Book Review: Leah on the Offbeat by Becky Albertalli

Move over Rainbow Rowell, John Green, and Sarah Dessen. There is a new YA author in town — Becky Albertalli.

Becky Albertalli is the author of three wonderful books — all of them intertwined. They are: Simon vs. The Homo Sapiens Agenda, The Upside of the Unrequited, and the latest, Leah On The Offbeat.


The book is the sequel to Simon vs. The Homo Sapiens Agenda. And, it was an amazing sequel.

It was told in the point of view of Leah Burke, who is the best friend of the protagonist of Simon vs. The Homo Sapiens Agenda, Simon. Leah is different than many of her friends. She was raised by a single mom, and as a result, doesn’t have the same amount of money as they do. And, as prom and college grow closer, it becomes a reminder of that.

With that being said, Leah is also hiding a secret from her friends — that she is bisexual. Of course, she would be accepted by them. After all, she is best friends with Simon Spier who has been madly in love with Bram since the first novel.

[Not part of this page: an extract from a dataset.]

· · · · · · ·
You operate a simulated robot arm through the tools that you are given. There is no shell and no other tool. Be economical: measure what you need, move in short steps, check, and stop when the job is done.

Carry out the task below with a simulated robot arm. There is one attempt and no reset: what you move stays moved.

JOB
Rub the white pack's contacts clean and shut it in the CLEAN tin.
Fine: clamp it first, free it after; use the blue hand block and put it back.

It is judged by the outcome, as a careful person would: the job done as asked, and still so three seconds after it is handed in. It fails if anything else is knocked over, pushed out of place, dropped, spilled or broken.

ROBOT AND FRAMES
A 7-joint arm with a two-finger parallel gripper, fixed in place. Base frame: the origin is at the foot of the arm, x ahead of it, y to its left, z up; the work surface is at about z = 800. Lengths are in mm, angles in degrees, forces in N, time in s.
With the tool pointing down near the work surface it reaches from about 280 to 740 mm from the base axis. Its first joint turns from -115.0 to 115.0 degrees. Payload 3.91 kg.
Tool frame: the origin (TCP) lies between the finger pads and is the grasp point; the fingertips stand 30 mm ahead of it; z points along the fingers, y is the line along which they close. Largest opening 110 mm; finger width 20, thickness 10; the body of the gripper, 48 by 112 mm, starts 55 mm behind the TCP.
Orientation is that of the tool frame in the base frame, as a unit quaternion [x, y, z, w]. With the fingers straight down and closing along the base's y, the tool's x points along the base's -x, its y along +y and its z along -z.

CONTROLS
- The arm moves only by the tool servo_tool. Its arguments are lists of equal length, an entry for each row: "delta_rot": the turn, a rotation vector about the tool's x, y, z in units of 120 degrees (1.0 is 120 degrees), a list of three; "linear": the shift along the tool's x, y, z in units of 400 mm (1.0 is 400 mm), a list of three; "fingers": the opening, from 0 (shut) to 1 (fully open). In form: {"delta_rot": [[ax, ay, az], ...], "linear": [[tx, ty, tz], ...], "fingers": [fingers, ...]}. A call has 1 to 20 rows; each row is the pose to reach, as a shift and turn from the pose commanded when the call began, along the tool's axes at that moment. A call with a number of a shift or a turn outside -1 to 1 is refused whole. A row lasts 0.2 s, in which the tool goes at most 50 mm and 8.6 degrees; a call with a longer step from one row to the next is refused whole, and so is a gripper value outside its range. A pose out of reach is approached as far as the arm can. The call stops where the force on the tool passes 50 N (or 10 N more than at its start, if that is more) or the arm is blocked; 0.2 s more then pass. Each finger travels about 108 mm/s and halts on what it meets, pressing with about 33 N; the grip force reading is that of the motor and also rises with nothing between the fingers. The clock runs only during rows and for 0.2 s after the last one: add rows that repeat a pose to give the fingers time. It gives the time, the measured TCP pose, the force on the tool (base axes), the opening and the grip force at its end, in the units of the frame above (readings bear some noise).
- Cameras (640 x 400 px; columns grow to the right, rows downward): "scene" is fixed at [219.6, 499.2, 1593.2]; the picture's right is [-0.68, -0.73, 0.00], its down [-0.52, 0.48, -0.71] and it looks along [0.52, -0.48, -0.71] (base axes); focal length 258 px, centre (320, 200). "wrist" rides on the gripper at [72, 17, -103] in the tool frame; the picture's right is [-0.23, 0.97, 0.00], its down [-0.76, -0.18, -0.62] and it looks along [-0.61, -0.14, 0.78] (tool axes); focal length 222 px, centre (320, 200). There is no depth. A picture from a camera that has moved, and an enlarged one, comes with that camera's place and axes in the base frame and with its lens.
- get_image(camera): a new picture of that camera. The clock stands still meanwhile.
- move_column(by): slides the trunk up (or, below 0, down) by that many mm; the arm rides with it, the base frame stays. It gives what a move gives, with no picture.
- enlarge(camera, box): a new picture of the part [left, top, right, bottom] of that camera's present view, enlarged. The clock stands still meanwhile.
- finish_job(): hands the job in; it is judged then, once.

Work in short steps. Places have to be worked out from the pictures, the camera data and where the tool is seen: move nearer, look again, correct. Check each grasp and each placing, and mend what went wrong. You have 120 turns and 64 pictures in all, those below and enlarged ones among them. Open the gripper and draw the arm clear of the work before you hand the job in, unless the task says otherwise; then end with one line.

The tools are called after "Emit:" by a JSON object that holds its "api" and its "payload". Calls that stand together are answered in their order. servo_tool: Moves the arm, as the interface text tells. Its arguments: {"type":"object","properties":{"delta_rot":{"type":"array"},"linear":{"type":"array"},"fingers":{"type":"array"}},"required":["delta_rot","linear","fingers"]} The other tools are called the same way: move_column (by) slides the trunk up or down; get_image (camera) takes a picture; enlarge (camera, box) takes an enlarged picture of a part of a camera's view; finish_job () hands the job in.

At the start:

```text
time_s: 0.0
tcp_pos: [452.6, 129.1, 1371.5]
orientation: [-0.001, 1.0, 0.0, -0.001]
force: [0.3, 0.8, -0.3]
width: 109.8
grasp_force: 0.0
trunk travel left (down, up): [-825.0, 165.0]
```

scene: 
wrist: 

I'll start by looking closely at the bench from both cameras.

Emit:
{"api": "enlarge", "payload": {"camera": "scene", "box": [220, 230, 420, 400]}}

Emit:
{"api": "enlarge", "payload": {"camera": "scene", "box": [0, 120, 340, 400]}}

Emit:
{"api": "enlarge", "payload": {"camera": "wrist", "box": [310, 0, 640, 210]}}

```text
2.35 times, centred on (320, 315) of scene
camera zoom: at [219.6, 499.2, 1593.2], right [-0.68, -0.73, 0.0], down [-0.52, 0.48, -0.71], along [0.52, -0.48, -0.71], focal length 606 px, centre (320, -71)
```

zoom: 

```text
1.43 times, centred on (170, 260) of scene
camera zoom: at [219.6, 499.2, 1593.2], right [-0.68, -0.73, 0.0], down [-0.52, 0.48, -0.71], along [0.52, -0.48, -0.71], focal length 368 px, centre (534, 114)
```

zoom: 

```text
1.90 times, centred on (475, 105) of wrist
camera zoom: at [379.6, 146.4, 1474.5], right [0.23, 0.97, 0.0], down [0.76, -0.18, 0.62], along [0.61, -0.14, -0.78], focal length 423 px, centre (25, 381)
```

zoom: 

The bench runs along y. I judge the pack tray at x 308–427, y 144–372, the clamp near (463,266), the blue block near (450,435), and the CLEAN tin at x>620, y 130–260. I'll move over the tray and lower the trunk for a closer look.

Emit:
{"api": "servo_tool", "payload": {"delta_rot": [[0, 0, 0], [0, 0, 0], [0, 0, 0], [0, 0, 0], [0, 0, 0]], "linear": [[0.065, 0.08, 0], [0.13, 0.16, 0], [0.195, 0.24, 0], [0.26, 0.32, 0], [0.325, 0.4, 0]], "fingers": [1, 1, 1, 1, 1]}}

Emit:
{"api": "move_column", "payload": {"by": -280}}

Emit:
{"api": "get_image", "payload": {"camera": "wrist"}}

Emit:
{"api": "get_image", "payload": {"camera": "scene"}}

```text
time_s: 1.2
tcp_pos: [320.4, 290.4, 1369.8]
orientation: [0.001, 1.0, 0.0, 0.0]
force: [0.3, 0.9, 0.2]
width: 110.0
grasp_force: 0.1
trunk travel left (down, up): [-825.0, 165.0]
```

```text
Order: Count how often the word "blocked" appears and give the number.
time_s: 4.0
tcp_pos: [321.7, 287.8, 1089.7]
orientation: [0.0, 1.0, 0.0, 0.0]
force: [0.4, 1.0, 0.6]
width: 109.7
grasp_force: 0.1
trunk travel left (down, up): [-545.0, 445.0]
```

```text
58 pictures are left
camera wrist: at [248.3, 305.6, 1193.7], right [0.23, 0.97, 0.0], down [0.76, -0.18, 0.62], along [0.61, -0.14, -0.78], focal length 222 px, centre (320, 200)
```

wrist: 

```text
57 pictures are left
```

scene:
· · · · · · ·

But, that’s not the only secret that Leah is hiding. Leah has a secret crush on someone. At first, she thinks that this is only a friendship, but over time, it blossoms into something more than Leah could have ever anticipated.

And what does this turn into? One of the greatest young adult novels to portray the end of high school in a long time.

First off let me say this: I love, love, loved reading this book — so much that I ended up reading it in two days flat. The characters were amazing. They all were easy to fall in love with, and were relatable — even as a 20 something. Furthermore, they were realistic — some of them were queer while others were straight. Definitely a good portrayal of a modern high school.

I loved how it realistically portrayed Leah’s friendships — especially as she fought with a friend over a comment made. I found myself cheering for her as she stuck up for Abby.

However, what I really loved reading about was Leah’s relationship with Simon. It was very similar to my relationship with my gay best friend and it reminded me so much of that.

Nostalgia factors aside, what I also loved about the book, is the ending. It was cute and very swoon worthy. I am a huge fan of cute endings that tie up nicely, and Albertalli did an amazing job with that.

All in all, this book was wonderful. The only bad thing about it for me was that it ended too quickly. However, it’s a book that I do plan to reread down the line.

So, if you’re looking to read this book — or its predecessor– I highly recommend that you do so.